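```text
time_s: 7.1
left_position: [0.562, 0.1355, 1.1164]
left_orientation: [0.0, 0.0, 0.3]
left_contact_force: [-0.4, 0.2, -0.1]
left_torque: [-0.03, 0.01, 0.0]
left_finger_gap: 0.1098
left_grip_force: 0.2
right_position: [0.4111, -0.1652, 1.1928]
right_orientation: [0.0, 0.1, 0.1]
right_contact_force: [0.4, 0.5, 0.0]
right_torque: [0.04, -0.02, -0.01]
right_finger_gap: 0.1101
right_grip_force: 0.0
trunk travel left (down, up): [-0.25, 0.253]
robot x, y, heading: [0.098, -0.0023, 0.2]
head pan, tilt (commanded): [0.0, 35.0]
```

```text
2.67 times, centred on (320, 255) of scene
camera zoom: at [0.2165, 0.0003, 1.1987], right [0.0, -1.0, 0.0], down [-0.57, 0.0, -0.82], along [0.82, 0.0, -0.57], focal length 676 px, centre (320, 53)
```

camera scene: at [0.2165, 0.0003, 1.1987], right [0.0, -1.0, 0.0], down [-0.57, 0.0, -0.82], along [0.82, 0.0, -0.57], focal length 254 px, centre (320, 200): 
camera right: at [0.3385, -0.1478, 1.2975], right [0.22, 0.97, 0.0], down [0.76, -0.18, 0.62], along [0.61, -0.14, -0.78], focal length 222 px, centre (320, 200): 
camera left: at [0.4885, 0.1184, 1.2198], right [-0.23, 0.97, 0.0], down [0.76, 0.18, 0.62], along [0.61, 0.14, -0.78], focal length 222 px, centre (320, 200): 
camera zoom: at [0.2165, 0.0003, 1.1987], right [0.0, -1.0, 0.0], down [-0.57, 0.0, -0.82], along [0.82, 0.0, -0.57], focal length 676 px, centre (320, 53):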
※
- Work to complete
Please repeat the material above, word for word and in full. Give them as a JSON list of strings, one for each line, with blank lines left out.

- Expected answer
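[
  "```text",
  "time_s: 7.1",
  "left_position: [0.562, 0.1355, 1.1164]",
  "left_orientation: [0.0, 0.0, 0.3]",
  "left_contact_force: [-0.4, 0.2, -0.1]",
  "left_torque: [-0.03, 0.01, 0.0]",
  "left_finger_gap: 0.1098",
  "left_grip_force: 0.2",
  "right_position: [0.4111, -0.1652, 1.1928]",
  "right_orientation: [0.0, 0.1, 0.1]",
  "right_contact_force: [0.4, 0.5, 0.0]",
  "right_torque: [0.04, -0.02, -0.01]",
  "right_finger_gap: 0.1101",
  "right_grip_force: 0.0",
  "trunk travel left (down, up): [-0.25, 0.253]",
  "robot x, y, heading: [0.098, -0.0023, 0.2]",
  "head pan, tilt (commanded): [0.0, 35.0]",
  "```",
  "```text",
  "2.67 times, centred on (320, 255) of scene",
  "camera zoom: at [0.2165, 0.0003, 1.1987], right [0.0, -1.0, 0.0], down [-0.57, 0.0, -0.82], along [0.82, 0.0, -0.57], focal length 676 px, centre (320, 53)",
  "```",
  "camera scene: at [0.2165, 0.0003, 1.1987], right [0.0, -1.0, 0.0], down [-0.57, 0.0, -0.82], along [0.82, 0.0, -0.57], focal length 254 px, centre (320, 200): ",
  "camera right: at [0.3385, -0.1478, 1.2975], right [0.22, 0.97, 0.0], down [0.76, -0.18, 0.62], along [0.61, -0.14, -0.78], focal length 222 px, centre (320, 200): ",
  "camera left: at [0.4885, 0.1184, 1.2198], right [-0.23, 0.97, 0.0], down [0.76, 0.18, 0.62], along [0.61, 0.14, -0.78], focal length 222 px, centre (320, 200): ",
  "camera zoom: at [0.2165, 0.0003, 1.1987], right [0.0, -1.0, 0.0], down [-0.57, 0.0, -0.82], along [0.82, 0.0, -0.57], focal length 676 px, centre (320, 53):"
]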